* **SUPPLIED TEXT**:
La Cour européenne des droits de l’homme (quatrième section), siégeant en une chambre composée de :

András Sajó, président,
Vincent A. De Gaetano,
Paulo Pinto de Albuquerque,
Krzysztof Wojtyczek,
Egidijus Kūris,
Iulia Antoanella Motoc,
Gabriele Kucsko-Stadlmayer, juges,
et de Fatoş Aracı, greffière adjointe de section,

Après en avoir délibéré en chambre du conseil le 12 janvier 2016,

Rend l’arrêt que voici, adopté à cette date :

PROCÉDURE

1. À l’origine de l’affaire se trouve une requête (no 24086/11) dirigée contre la République portugaise et dont un ressortissant de cet État, M. Ramesh Manuel Meggi Cala (« le requérant »), a saisi la Cour le 28 juin 2011 en vertu de l’article 34 de la Convention de sauvegarde des droits de l’homme et des libertés fondamentales (« la Convention »).

2. Le requérant a été représenté par Me V. Carreto Ribeiro, avocat à Torres Vedras. Le gouvernement portugais (« le Gouvernement ») a été représenté par son agente, Mme M. F. da Graça Carvalho, procureure générale adjointe.

* **STORED RECORDS**:
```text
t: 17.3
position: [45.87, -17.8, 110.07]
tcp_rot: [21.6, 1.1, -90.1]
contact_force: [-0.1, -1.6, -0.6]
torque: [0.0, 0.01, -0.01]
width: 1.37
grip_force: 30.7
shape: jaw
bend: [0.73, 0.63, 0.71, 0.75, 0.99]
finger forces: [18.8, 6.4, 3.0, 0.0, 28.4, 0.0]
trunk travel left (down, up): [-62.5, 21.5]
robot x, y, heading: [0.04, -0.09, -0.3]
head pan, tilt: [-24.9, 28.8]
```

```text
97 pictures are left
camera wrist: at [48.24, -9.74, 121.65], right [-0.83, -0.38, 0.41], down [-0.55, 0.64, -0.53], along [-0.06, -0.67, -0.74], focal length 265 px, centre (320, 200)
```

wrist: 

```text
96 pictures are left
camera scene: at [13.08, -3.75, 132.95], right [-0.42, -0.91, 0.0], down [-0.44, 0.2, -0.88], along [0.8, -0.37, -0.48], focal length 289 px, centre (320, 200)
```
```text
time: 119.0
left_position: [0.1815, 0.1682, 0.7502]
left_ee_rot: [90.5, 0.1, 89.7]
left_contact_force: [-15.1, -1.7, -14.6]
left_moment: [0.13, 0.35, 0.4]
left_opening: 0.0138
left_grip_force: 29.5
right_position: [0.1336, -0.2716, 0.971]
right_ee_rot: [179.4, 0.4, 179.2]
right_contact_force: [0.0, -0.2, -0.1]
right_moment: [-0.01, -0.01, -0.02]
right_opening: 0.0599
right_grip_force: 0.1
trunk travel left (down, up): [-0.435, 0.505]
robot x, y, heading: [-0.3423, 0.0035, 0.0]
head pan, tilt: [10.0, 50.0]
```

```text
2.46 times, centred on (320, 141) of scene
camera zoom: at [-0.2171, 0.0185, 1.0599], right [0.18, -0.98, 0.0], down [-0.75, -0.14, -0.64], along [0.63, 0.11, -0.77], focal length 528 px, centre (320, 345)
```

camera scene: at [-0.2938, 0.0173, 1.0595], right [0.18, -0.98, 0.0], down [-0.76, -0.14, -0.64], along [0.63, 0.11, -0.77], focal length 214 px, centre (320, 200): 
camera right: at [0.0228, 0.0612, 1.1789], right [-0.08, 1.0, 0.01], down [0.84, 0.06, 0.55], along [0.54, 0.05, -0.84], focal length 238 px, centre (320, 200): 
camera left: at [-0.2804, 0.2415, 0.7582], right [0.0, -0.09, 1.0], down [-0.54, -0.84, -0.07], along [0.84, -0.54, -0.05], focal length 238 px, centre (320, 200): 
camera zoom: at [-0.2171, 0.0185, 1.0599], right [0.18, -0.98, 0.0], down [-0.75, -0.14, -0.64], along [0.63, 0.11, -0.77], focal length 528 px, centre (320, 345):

* **DESCRIPTION OF THE TASK**:
What does the supplied text say from "1. À l’origine" through "procureure générale adjointe."? Give the exact wording.

* **WRITTEN ANSWER**:
1. À l’origine de l’affaire se trouve une requête (no 24086/11) dirigée contre la République portugaise et dont un ressortissant de cet État, M. Ramesh Manuel Meggi Cala (« le requérant »), a saisi la Cour le 28 juin 2011 en vertu de l’article 34 de la Convention de sauvegarde des droits de l’homme et des libertés fondamentales (« la Convention »).

2. Le requérant a été représenté par Me V. Carreto Ribeiro, avocat à Torres Vedras. Le gouvernement portugais (« le Gouvernement ») a été représenté par son agente, Mme M. F. da Graça Carvalho, procureure générale adjointe.